The expansion of the Nelson Atkins Museum of Art fuses architecture with landscape to create an experiential architecture that unfolds for visitors as it is perceived through each individual’s movement through space and time.
The new addition extends along the eastern edge of the campus, and is distinguished by five glass lenses, traversing from the existing building through the sculpture.
LIGHT, ART AND ARCHITECTURE
As visitors move through the new addition, they will experience a flow between light, art, architecture and landscape, with views from one level to another, from inside to outside.
The threaded movement between the light-gathering lenses of the new addition weaves the new building with the landscape in a fluid dynamism.

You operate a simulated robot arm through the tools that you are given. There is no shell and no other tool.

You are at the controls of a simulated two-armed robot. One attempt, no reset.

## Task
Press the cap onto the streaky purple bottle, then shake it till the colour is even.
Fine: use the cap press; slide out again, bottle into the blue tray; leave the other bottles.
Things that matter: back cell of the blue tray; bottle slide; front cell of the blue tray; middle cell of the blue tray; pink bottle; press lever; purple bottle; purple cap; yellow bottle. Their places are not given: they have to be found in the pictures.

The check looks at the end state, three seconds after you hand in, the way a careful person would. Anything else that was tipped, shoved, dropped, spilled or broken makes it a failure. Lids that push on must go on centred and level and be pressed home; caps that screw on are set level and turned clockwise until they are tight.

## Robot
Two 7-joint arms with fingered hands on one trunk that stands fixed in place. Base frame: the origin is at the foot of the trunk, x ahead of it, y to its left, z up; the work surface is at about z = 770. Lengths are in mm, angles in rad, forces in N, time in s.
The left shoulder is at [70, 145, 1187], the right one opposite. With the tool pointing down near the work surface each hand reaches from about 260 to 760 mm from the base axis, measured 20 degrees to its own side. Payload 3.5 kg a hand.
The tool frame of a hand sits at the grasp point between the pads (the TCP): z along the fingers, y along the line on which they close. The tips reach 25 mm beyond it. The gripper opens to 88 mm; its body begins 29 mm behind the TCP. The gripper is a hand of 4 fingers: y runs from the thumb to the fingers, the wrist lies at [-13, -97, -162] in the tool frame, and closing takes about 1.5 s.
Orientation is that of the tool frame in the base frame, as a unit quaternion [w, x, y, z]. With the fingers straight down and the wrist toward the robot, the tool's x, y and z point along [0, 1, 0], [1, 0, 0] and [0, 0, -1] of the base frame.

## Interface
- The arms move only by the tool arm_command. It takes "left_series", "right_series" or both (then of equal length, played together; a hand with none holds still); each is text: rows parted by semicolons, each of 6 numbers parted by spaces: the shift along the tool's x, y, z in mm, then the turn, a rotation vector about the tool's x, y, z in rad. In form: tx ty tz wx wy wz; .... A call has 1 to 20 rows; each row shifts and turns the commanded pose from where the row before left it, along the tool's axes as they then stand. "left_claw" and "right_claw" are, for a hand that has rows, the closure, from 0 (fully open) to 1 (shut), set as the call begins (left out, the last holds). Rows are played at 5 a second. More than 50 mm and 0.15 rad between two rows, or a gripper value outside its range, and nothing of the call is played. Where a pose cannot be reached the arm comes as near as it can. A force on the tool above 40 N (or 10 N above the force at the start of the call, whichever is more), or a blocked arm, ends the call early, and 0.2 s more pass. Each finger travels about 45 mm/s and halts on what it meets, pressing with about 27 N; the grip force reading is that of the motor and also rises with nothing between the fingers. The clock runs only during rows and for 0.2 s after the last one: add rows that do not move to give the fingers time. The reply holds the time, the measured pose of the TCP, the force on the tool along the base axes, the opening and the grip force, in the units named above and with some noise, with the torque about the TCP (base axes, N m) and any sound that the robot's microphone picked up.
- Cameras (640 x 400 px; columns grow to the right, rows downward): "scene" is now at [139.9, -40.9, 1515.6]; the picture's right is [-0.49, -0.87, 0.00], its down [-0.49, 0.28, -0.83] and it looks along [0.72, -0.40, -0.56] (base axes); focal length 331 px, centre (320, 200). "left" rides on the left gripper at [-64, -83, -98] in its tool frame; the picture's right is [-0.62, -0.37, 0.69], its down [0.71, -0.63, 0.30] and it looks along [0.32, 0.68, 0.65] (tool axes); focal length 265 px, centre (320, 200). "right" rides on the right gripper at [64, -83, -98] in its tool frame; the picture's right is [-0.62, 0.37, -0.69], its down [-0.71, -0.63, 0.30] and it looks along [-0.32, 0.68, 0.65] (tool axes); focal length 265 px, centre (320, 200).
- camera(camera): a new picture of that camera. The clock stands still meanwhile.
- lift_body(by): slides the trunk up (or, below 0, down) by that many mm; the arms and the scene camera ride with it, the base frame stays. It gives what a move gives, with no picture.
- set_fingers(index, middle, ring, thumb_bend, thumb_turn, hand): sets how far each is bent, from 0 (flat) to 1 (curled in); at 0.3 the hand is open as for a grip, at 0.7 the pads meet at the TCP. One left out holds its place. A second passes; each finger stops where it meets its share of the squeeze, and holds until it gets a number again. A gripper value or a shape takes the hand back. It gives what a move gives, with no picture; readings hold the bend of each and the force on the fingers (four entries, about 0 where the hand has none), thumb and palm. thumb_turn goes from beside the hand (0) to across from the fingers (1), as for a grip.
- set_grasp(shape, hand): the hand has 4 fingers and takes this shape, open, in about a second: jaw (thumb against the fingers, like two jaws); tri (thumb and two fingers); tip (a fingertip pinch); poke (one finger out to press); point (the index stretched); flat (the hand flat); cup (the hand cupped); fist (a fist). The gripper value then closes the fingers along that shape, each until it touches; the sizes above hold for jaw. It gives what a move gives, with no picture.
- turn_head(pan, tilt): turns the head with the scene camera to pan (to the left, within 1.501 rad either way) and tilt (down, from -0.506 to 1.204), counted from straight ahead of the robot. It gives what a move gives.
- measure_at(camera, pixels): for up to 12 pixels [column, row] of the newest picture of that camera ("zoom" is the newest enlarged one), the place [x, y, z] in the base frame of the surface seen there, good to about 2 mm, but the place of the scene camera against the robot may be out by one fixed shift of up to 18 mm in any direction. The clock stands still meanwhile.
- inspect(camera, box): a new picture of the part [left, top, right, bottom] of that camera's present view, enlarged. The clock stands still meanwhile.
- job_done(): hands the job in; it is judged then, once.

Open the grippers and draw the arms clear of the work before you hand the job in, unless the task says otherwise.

The lenses’ multiple layers of translucent glass gather, diffuse and refract light, at times materialising light like blocks of ice. During the day the lenses inject varying qualities of light into the galleries.
The meandering path threaded between the lenses in the sculpture park has its sinuous complement in the open flow through the continuous level of galleries below. The galleries, organised in sequence to support the progression of the collections, gradually step down into the park, and are punctuated by views into the landscape.
SCULPTURE GARDEN
The sculpture garden continues up and over the gallery roofs, creating sculpture courts between the lenses, while also providing green roofs to achieve high insulation and control storm water. At the heart of the addition’s lenses is a structural concept merged with a light and air distributor concept.

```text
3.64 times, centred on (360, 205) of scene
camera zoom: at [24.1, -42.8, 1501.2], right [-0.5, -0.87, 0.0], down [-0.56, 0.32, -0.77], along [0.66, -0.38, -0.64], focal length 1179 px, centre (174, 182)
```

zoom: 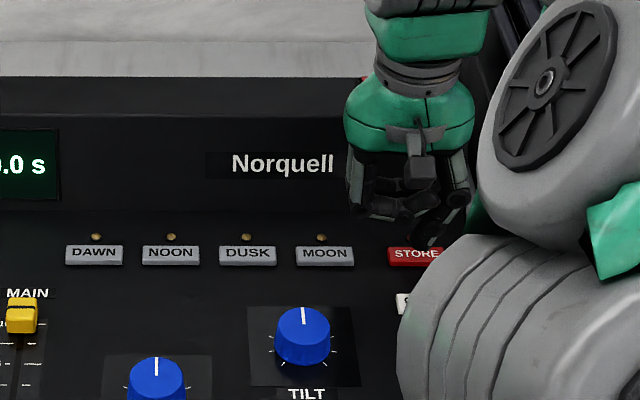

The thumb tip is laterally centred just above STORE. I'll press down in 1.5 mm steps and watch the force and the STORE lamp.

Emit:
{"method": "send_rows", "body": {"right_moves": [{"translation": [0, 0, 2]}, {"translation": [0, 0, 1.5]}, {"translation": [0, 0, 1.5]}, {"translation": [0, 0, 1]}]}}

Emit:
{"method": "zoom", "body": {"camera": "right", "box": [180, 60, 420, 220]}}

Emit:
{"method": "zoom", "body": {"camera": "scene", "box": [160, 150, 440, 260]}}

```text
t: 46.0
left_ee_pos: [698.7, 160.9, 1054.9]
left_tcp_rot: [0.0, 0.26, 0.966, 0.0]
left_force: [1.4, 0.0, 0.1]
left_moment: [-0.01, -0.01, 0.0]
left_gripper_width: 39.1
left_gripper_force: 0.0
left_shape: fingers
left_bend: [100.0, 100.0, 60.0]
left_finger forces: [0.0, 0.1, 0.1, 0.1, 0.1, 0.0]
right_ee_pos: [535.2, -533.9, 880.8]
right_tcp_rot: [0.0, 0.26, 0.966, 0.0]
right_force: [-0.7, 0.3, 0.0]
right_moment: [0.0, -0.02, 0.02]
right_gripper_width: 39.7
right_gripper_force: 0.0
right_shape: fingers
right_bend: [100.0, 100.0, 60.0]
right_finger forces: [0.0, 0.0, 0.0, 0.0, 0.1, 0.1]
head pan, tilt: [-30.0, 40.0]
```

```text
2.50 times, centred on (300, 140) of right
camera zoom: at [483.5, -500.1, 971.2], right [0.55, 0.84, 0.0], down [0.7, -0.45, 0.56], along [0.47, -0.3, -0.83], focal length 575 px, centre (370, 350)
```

‘Breathing Ts’ transport light down into the galleries along their curved undersides while carrying the glass in suspension and providing a location for HVAC ducts.

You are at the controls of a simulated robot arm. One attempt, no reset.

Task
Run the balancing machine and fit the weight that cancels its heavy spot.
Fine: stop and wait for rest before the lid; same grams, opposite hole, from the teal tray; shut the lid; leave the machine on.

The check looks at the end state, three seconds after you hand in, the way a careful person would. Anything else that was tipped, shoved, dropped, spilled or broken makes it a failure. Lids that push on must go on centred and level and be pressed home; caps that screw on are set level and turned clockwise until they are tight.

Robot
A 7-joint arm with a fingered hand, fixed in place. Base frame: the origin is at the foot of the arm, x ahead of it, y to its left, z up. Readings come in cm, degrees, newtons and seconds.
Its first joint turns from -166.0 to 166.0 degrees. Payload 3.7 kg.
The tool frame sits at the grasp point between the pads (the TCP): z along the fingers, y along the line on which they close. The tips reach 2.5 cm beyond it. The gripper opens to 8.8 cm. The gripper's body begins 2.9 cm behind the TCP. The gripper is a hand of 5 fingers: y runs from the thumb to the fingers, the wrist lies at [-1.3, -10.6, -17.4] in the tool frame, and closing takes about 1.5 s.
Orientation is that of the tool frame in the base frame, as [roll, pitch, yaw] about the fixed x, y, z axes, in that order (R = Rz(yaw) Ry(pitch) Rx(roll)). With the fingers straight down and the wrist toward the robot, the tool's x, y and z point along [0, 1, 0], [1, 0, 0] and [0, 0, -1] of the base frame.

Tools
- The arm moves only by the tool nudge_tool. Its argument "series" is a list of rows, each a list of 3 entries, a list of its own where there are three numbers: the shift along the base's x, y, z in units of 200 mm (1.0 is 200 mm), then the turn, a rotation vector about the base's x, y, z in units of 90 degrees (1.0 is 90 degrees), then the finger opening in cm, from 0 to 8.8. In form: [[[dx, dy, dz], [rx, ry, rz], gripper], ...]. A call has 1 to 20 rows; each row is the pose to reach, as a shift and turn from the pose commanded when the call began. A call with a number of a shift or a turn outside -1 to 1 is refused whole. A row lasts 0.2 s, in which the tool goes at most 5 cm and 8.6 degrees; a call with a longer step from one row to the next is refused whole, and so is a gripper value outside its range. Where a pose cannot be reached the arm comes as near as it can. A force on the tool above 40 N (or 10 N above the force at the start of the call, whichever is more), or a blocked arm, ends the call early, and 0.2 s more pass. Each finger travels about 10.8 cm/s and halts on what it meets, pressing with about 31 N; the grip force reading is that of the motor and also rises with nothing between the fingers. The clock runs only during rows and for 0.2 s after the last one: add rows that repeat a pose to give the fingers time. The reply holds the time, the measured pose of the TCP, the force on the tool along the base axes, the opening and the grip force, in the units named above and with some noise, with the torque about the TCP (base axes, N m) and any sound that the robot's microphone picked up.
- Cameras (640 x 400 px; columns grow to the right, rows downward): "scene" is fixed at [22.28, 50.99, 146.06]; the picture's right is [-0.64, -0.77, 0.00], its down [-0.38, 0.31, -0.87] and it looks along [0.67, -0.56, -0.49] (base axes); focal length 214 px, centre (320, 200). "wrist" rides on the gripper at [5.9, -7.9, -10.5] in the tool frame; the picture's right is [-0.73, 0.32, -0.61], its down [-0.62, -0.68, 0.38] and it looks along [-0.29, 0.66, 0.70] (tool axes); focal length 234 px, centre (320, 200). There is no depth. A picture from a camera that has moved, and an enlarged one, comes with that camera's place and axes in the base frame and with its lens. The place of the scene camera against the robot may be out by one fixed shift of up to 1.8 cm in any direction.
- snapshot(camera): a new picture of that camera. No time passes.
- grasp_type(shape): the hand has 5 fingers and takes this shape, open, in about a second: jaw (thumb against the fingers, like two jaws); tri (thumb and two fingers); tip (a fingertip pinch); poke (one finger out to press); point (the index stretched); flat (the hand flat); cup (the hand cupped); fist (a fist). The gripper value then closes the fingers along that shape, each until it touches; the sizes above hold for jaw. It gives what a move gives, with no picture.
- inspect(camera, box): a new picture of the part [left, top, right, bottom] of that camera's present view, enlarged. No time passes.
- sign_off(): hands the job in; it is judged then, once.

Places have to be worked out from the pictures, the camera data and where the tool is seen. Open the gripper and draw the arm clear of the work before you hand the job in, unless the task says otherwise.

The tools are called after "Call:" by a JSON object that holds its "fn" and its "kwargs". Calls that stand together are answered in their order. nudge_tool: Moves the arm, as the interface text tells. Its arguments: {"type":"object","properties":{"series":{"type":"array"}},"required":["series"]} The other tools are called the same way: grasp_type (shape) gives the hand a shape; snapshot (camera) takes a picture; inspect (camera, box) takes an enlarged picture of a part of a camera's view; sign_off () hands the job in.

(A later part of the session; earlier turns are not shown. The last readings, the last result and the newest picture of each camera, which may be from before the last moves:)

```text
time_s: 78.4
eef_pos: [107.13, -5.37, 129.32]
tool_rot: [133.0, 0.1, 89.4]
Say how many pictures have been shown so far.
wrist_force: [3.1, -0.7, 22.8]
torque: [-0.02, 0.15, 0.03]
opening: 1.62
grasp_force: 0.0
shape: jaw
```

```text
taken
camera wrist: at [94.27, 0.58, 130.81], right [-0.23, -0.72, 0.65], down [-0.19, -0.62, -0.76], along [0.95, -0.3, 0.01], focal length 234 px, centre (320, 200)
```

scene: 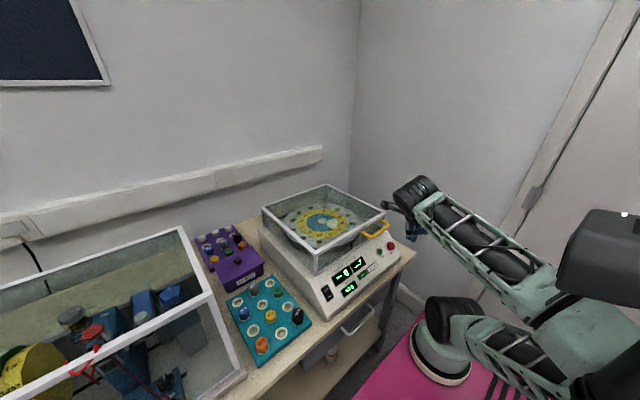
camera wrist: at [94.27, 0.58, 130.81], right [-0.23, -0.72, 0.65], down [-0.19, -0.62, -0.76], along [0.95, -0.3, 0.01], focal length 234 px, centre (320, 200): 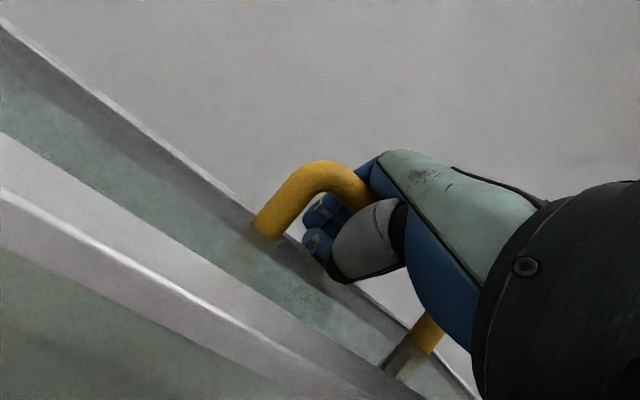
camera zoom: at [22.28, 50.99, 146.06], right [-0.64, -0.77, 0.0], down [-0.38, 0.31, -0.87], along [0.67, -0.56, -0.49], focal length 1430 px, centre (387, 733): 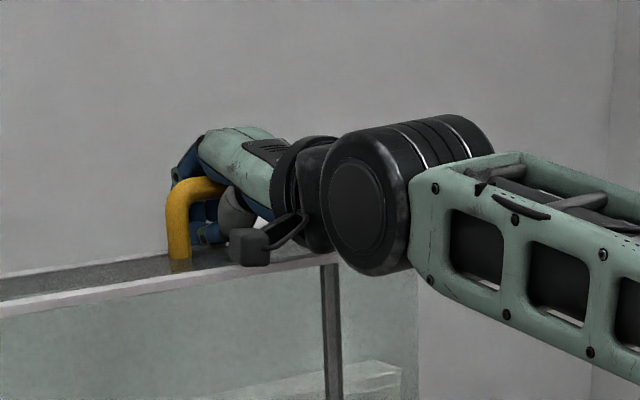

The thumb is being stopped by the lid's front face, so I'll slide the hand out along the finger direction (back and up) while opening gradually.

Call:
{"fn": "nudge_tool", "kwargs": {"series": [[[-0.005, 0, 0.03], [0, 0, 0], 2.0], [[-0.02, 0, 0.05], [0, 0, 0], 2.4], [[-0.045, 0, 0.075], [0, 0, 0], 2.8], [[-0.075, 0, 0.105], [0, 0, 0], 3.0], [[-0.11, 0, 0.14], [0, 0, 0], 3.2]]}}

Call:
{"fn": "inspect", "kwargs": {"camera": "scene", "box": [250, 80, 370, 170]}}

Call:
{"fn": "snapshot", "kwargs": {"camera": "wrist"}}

The double-glass cavities of the lenses gather sun-heated air in winter or exhaust it from the building in summer.
Walter De Maria’s sculpture, One Sun / 34 Moons, is the centrepiece of the expansive granite-paved entrance plaza, with a reflecting pool that forms a new entry space shaped by the existing building and the new lobby ‘lens’. The ‘moons’ of the artwork are circular skylight discs in the bottom of the pool that project water-refracted light into the garage below.